## Text block
Esta semana ha traído consigo la constatación de una impotencia: el gobierno ha reconocido que el desempleo seguirá sin descender significativamente durante los próximos años y dejado ver que no piensa hacer nada especial al respecto. Sin duda alguna, el paro es el problema principal de la sociedad española; pero también la síntesis de su fracaso. De esto se habla menos, porque preferimos echar la culpa a entidades abstractas como el capitalismo internacional o los programas de austeridad. Así, se dibuja el paro como un monstruo de siete cabezas que surge de la oscuridad macroeconómica para azotarnos sin piedad, pero está lejos de serlo: el desempleo español es un producto de nuestra mentalidad colectiva y refleja los defectos congénitos a un sociedad mal organizada y peor diseñada, donde los incentivos son perversos y los resultados, en consecuencia, los peores posibles. Esto último tiene una consecuencia benéfica, que es la posibilidad de cambiar las cosas. Y también, por desgracia, una negativa: la certidumbre de que no las cambiaremos.

## The problem
Copy the whole text block, the one that starts with "Esta semana ha".

## Given records
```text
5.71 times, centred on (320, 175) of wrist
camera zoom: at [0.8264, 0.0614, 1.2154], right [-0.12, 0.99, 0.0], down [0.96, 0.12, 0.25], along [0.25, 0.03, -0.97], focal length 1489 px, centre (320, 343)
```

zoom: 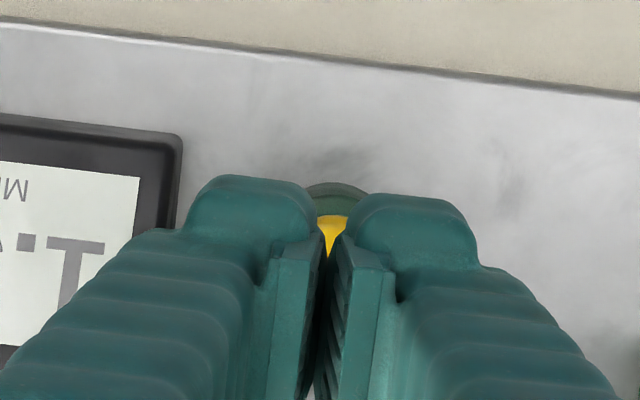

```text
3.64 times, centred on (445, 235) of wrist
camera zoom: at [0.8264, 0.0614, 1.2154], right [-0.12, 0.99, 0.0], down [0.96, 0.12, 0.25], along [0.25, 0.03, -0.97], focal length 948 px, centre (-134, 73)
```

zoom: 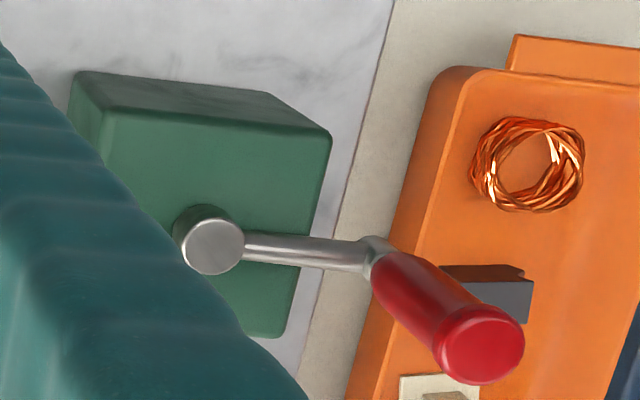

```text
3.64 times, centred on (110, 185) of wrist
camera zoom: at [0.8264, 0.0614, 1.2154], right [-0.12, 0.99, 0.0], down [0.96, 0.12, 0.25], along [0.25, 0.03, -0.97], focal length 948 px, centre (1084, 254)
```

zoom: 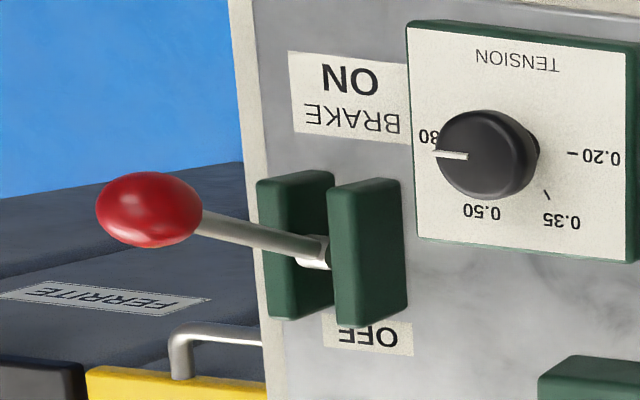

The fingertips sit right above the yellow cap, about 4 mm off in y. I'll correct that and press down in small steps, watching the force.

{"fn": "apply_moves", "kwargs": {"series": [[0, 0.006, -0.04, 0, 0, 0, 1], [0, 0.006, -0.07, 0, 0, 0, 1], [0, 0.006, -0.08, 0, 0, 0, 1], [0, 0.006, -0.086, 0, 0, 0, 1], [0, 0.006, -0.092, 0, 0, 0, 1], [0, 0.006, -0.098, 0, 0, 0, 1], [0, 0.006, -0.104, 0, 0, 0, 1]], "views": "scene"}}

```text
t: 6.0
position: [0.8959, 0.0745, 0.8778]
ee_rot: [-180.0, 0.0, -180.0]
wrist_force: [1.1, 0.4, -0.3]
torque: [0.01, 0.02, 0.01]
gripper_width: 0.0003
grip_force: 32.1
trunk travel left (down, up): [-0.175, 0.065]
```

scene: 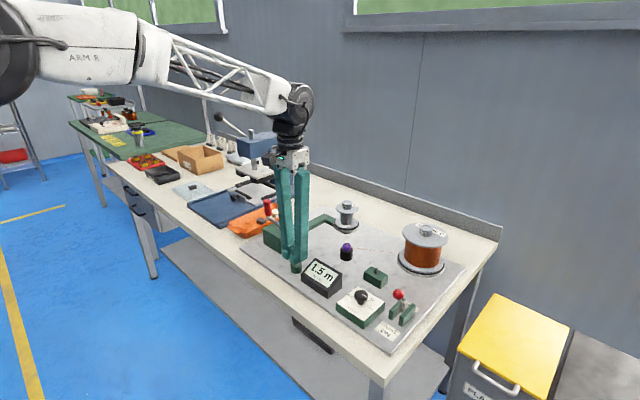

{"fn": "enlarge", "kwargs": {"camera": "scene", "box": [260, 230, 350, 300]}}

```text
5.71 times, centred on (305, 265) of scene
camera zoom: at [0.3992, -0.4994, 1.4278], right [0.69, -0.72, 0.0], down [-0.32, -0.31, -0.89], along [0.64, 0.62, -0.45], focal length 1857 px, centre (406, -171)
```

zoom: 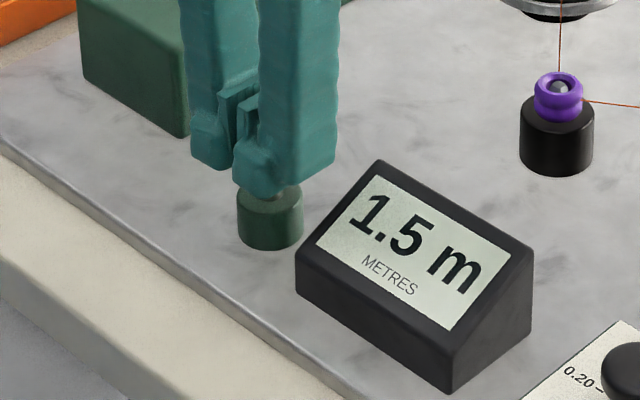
--
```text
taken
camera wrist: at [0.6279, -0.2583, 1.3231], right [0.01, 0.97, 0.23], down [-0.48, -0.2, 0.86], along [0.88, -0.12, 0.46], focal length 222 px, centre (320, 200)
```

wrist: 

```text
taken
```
* * *
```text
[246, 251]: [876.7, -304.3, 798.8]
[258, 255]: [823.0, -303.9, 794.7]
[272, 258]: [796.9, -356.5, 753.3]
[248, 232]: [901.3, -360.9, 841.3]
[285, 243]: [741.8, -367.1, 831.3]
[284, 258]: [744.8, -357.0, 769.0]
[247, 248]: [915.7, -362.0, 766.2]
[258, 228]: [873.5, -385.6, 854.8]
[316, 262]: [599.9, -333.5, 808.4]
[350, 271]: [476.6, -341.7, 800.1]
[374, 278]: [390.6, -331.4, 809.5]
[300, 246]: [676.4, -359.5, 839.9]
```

## The reply
Esta semana ha traído consigo la constatación de una impotencia: el gobierno ha reconocido que el desempleo seguirá sin descender significativamente durante los próximos años y dejado ver que no piensa hacer nada especial al respecto. Sin duda alguna, el paro es el problema principal de la sociedad española; pero también la síntesis de su fracaso. De esto se habla menos, porque preferimos echar la culpa a entidades abstractas como el capitalismo internacional o los programas de austeridad. Así, se dibuja el paro como un monstruo de siete cabezas que surge de la oscuridad macroeconómica para azotarnos sin piedad, pero está lejos de serlo: el desempleo español es un producto de nuestra mentalidad colectiva y refleja los defectos congénitos a un sociedad mal organizada y peor diseñada, donde los incentivos son perversos y los resultados, en consecuencia, los peores posibles. Esto último tiene una consecuencia benéfica, que es la posibilidad de cambiar las cosas. Y también, por desgracia, una negativa: la certidumbre de que no las cambiaremos.